• _PROBLEM_: In the listing below, identify each line with the word "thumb" and return those lines.

****************

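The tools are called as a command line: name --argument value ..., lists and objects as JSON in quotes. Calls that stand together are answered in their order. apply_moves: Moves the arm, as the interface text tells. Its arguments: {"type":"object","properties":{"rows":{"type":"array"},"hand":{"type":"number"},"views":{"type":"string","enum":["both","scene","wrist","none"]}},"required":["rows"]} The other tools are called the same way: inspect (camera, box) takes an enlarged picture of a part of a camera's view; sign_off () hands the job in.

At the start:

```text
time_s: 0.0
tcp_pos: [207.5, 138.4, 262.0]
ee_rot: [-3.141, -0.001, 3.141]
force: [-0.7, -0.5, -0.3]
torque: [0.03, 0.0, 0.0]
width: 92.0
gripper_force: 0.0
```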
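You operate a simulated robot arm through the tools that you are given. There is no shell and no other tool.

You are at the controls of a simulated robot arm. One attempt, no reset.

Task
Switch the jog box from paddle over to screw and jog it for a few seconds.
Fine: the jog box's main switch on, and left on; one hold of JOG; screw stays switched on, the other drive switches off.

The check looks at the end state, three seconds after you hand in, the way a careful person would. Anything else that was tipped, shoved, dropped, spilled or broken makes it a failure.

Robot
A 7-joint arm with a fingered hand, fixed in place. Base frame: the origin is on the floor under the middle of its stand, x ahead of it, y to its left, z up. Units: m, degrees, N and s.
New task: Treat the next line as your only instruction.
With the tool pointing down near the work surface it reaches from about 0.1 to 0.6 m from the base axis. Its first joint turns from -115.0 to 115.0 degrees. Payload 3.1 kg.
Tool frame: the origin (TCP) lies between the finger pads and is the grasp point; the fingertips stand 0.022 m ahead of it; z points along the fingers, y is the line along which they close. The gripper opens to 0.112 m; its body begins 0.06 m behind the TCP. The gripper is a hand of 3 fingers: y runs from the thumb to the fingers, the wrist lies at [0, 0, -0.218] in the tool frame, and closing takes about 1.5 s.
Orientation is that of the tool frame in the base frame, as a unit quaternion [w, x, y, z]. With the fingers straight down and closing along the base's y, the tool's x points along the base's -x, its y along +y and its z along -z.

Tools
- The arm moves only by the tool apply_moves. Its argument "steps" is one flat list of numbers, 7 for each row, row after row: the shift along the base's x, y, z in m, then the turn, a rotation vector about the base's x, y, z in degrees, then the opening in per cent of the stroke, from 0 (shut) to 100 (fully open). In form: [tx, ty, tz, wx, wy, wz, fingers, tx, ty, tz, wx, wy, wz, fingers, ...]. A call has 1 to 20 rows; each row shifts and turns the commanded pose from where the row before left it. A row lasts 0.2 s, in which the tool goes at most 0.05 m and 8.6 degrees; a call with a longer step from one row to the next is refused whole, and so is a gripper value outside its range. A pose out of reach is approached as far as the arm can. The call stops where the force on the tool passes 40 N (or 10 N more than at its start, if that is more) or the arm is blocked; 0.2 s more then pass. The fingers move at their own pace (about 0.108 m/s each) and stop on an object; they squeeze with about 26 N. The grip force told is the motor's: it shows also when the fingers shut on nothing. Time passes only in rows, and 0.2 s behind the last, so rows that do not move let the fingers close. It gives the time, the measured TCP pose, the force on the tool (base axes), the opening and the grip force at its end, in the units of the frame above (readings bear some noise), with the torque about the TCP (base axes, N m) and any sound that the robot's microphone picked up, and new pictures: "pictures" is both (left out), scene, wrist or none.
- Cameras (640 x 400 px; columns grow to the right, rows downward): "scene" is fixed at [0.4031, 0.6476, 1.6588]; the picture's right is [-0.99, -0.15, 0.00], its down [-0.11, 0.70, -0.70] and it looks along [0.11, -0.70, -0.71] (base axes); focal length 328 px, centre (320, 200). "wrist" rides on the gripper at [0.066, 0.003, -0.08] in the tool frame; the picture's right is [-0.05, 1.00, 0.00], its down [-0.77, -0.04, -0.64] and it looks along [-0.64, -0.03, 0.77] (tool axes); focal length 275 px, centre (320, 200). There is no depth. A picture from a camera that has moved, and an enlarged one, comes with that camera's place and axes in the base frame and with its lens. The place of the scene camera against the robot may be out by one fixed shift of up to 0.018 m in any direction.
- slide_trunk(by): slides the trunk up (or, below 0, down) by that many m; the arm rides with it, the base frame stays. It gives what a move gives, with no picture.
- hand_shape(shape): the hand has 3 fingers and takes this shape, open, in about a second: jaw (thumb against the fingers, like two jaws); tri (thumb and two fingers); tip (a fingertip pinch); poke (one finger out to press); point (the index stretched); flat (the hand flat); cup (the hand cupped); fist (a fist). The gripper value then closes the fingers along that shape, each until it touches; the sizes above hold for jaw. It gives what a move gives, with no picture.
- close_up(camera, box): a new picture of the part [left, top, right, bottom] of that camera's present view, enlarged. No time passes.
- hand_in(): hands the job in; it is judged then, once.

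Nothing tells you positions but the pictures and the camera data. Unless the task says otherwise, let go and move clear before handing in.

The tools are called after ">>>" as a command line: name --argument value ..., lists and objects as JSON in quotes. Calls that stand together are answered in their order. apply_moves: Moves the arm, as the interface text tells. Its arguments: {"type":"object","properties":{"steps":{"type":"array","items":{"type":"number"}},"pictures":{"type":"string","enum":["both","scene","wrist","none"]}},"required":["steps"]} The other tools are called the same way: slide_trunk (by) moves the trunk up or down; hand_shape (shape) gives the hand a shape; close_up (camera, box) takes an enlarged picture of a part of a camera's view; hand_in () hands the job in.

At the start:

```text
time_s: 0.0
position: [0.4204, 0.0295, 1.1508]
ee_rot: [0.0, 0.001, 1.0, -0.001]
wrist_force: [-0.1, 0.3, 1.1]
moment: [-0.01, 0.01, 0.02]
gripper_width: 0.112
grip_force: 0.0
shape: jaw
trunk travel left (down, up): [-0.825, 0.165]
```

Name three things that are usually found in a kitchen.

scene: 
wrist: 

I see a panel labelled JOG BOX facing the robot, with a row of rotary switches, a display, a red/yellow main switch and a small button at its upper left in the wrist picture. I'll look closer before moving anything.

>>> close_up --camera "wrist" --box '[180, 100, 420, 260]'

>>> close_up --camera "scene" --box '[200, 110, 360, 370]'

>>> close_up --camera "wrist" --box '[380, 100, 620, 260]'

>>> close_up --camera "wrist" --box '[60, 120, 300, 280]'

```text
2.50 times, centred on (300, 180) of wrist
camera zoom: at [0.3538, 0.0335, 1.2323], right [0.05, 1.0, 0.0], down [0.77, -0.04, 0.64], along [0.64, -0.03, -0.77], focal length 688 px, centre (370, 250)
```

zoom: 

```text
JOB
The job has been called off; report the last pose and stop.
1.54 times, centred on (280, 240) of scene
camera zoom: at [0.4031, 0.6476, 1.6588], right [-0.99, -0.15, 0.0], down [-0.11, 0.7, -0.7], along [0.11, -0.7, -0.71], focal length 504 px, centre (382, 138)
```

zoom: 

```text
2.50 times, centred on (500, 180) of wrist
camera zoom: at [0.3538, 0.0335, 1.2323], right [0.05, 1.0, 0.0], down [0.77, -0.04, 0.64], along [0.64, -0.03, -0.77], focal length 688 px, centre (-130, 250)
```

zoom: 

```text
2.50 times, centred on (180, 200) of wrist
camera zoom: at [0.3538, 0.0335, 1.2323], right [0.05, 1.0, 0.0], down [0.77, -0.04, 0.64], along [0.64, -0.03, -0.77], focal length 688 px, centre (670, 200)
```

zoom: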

****************

• _ANSWER TO THE TASK_:
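Tool frame: the origin (TCP) lies between the finger pads and is the grasp point; the fingertips stand 0.022 m ahead of it; z points along the fingers, y is the line along which they close. The gripper opens to 0.112 m; its body begins 0.06 m behind the TCP. The gripper is a hand of 3 fingers: y runs from the thumb to the fingers, the wrist lies at [0, 0, -0.218] in the tool frame, and closing takes about 1.5 s.
- hand_shape(shape): the hand has 3 fingers and takes this shape, open, in about a second: jaw (thumb against the fingers, like two jaws); tri (thumb and two fingers); tip (a fingertip pinch); poke (one finger out to press); point (the index stretched); flat (the hand flat); cup (the hand cupped); fist (a fist). The gripper value then closes the fingers along that shape, each until it touches; the sizes above hold for jaw. It gives what a move gives, with no picture.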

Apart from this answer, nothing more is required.